DIRECTION: Write out the passage given from "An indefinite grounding" to "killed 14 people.", both included.

PASSAGE GIVEN:
UPS, FedEx scramble to shore up networks drained by deadly crash
The grounding has drained capacity and complicated operations for the world’s largest package delivery companies just as shipping volumes surge for the peak period to Christmas
[NEW YORK] United Parcel Service (UPS) and FedEx are working to secure enough freighters as they grapple with a ban on a pillar of their air-cargo fleets through the crucial holiday delivery season, and potentially beyond.
An indefinite grounding of the workhorse MD-11 jet is in place as investigators probe why an engine tore off a 34-year-old widebody just as it took off on Nov 4. The resulting crash killed 14 people.
The grounding has drained capacity and complicated operations for the world’s largest package delivery companies just as shipping volumes surge for the peak period to Christmas. The crash also injected new uncertainty into planning for an aircraft that was already approaching the end of its service life.

PROVIDED MATERIAL:
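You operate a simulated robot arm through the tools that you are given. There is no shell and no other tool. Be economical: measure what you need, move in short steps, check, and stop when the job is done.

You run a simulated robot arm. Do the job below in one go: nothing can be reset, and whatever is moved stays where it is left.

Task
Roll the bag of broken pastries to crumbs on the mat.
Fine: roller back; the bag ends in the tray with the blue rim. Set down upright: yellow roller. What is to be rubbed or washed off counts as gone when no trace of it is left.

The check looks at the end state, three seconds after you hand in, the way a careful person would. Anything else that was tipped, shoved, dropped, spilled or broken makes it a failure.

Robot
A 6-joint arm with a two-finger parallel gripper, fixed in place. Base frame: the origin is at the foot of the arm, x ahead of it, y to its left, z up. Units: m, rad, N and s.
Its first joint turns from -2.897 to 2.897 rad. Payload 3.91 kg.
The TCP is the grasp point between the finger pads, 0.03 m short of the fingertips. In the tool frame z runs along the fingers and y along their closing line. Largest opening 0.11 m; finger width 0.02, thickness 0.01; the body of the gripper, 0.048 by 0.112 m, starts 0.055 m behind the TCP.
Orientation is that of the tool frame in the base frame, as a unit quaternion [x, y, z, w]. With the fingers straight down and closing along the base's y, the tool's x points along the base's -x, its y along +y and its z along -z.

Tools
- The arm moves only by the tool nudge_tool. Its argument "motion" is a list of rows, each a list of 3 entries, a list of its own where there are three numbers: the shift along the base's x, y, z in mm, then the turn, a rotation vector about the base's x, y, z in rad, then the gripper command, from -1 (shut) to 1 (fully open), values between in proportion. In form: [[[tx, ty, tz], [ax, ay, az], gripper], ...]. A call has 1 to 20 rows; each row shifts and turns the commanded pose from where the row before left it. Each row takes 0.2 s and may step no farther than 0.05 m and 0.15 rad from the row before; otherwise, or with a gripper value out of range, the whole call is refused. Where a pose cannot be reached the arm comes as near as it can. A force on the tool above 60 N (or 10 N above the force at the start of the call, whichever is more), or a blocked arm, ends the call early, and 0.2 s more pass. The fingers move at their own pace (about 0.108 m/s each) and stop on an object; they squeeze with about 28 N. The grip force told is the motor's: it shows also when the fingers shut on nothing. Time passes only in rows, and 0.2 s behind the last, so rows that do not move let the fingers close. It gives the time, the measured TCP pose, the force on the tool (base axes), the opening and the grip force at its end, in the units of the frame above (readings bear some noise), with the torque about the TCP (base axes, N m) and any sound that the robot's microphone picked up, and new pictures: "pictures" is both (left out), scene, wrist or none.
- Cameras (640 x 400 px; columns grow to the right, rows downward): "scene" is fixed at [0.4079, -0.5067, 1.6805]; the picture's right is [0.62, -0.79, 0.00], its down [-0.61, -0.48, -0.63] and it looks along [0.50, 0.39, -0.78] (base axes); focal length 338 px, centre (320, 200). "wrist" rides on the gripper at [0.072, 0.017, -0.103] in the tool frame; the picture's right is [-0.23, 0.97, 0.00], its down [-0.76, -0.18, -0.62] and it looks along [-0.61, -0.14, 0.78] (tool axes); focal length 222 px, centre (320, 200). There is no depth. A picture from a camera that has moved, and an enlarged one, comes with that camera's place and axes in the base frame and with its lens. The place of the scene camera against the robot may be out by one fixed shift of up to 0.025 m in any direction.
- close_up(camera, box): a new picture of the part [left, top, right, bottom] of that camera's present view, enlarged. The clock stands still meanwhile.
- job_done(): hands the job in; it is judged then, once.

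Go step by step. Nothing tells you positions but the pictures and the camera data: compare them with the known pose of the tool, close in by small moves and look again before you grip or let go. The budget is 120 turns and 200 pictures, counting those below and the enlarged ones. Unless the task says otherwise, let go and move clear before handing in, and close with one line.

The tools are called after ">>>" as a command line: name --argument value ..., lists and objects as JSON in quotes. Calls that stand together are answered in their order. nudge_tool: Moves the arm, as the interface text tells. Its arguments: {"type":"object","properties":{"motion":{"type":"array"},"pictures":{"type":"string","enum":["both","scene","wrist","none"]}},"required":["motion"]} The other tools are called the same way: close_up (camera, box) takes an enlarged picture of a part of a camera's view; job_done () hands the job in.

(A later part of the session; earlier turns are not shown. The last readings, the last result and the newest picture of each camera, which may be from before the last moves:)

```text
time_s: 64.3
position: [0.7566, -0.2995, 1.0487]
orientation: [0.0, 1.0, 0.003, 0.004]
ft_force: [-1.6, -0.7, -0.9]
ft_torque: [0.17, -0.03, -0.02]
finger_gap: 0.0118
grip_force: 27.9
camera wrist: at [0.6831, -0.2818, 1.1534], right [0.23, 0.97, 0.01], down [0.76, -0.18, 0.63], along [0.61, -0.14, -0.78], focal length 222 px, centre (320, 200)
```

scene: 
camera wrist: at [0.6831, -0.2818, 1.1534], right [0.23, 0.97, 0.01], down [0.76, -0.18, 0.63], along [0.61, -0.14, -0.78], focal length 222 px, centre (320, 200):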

THE ANSWER:
An indefinite grounding of the workhorse MD-11 jet is in place as investigators probe why an engine tore off a 34-year-old widebody just as it took off on Nov 4. The resulting crash killed 14 people.